Pesquisas posteriores mostraram que os dois estavam certos. O efeito de ancoragem se aplica em vários casos e pode acontecer das duas maneiras descritas.

Mas vamos conhecer mais um estudo, dos psicólogos alemães Thomas Mussweiler e Fritz Strack. Os pesquisadores perguntavam sobre a temperatura média anual na Alemanha. Para um grupo, ancoravam em 20 e para outro em 5. Após esta primeira pergunta, apresentavam grupos de palavras aos participantes e então pediam que as identificassem. Descobriram que, para o grupo o qual foi apresentada a âncora de 20, era mais fácil reconhecer palavras como calor, verão e praia por exemplo. E para o grupo o qual se apresentou a âncora de 5, era mais fácil reconhecer palavras como geada e esqui. Isso mostrou mais uma vez como a pré ativação inclinou as respostas dos participantes, funcionando como uma âncora, que ativou ideias de memória coerentes com os números apresentados.

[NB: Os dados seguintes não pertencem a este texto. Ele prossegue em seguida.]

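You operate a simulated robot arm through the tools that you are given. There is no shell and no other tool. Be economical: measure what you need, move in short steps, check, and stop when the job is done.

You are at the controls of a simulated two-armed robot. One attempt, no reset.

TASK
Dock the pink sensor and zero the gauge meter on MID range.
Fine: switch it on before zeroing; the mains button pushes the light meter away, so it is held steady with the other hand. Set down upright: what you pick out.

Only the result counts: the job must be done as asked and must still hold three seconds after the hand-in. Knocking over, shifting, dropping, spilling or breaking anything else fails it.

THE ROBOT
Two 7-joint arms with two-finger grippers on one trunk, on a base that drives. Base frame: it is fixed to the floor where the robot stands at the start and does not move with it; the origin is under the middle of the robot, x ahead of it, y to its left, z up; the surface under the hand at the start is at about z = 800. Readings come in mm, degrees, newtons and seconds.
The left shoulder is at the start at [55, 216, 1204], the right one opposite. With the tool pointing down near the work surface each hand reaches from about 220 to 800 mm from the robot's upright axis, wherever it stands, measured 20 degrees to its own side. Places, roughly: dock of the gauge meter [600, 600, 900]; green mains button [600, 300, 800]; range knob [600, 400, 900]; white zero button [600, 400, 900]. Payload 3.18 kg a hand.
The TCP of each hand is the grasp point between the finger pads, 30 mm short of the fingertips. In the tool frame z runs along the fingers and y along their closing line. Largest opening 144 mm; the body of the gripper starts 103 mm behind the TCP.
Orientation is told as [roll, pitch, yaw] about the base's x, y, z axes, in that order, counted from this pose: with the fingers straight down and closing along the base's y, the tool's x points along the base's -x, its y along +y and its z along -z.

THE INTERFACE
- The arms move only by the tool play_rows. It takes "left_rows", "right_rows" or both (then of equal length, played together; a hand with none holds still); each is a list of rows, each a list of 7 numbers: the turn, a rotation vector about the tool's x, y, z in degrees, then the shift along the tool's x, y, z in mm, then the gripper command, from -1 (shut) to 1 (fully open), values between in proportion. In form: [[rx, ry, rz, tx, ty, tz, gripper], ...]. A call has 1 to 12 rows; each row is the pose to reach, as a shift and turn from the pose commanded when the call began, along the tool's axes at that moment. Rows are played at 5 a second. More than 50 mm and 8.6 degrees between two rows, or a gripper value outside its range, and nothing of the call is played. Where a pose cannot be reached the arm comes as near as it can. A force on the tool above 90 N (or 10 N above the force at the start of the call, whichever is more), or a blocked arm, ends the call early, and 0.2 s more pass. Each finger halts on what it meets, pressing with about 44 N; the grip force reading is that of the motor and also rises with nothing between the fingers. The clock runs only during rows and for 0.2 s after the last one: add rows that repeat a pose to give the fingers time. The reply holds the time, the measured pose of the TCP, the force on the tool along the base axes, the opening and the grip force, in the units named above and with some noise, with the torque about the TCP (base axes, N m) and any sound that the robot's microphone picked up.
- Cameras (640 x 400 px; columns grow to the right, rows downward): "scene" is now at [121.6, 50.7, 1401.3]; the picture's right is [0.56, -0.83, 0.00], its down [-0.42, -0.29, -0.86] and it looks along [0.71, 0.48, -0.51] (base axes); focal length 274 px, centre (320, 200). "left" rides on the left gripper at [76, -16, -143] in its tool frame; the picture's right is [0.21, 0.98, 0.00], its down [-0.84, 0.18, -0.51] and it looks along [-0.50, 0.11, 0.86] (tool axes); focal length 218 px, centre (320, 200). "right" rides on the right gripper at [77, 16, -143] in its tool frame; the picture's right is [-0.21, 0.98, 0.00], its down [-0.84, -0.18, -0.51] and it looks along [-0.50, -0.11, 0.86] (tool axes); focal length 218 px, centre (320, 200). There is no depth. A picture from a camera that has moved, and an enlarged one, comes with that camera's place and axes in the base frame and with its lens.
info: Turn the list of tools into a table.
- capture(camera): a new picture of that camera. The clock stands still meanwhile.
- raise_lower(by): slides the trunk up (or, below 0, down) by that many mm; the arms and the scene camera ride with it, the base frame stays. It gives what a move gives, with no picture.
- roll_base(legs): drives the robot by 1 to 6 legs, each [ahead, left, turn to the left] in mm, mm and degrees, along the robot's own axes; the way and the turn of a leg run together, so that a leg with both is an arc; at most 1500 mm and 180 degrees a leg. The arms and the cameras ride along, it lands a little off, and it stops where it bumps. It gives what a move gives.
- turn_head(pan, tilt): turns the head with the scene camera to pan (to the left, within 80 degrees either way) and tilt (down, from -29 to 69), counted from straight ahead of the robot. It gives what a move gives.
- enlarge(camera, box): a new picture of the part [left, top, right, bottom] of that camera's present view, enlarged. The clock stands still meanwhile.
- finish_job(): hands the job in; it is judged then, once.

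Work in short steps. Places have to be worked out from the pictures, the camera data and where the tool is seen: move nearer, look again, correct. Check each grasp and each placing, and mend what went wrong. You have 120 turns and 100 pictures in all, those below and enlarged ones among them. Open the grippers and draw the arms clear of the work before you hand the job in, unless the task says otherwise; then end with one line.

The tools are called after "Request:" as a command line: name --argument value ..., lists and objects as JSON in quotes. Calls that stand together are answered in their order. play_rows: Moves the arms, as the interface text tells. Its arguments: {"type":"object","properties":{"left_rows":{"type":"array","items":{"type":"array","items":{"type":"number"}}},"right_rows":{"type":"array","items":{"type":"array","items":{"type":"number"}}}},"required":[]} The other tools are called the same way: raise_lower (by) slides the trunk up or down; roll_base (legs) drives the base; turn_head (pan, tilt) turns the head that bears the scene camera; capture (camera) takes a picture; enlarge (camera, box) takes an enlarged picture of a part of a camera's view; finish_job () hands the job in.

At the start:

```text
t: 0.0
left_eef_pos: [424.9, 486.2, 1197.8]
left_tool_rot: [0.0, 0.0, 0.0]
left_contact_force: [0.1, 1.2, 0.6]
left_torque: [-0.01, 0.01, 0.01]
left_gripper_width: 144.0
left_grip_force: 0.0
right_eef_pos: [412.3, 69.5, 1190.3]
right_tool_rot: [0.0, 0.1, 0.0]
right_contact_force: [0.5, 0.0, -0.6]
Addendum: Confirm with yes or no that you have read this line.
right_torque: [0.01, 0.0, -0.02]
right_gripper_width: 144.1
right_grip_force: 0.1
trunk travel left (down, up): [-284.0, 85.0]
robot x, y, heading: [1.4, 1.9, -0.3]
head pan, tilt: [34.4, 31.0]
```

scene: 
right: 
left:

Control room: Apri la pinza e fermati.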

Estes estudos mostram como somos passíveis de influência quando temos uma decisão a tomar diante de incertezas. E isso é muito importante também quando nos vemos como consumidores. Conhecendo estes processos, podemos nos proteger, e em algumas situações tomar melhores decisões. Os marqueteiros conhecem muito
bem estes processos e utilizam isso para aumentar vendas e explorar o modo como tomamos decisões ruins.

Um último exemplo para refletir. Em um supermercado na cidade de Sioux City, Iowa, havia uma promoção de 10% para a sopa Campbell’s. Em alguns dias havia uma placa limitando o número de produtos que um cliente poderia levar por compra em 12 unidades. Em outro período a placa dizia que não havia limite por cliente. O resultado? Quando a compra era limitada os clientes compraram em média 7 unidades do produto, aproximadamente o dobro do que compravam quando não havia limitação.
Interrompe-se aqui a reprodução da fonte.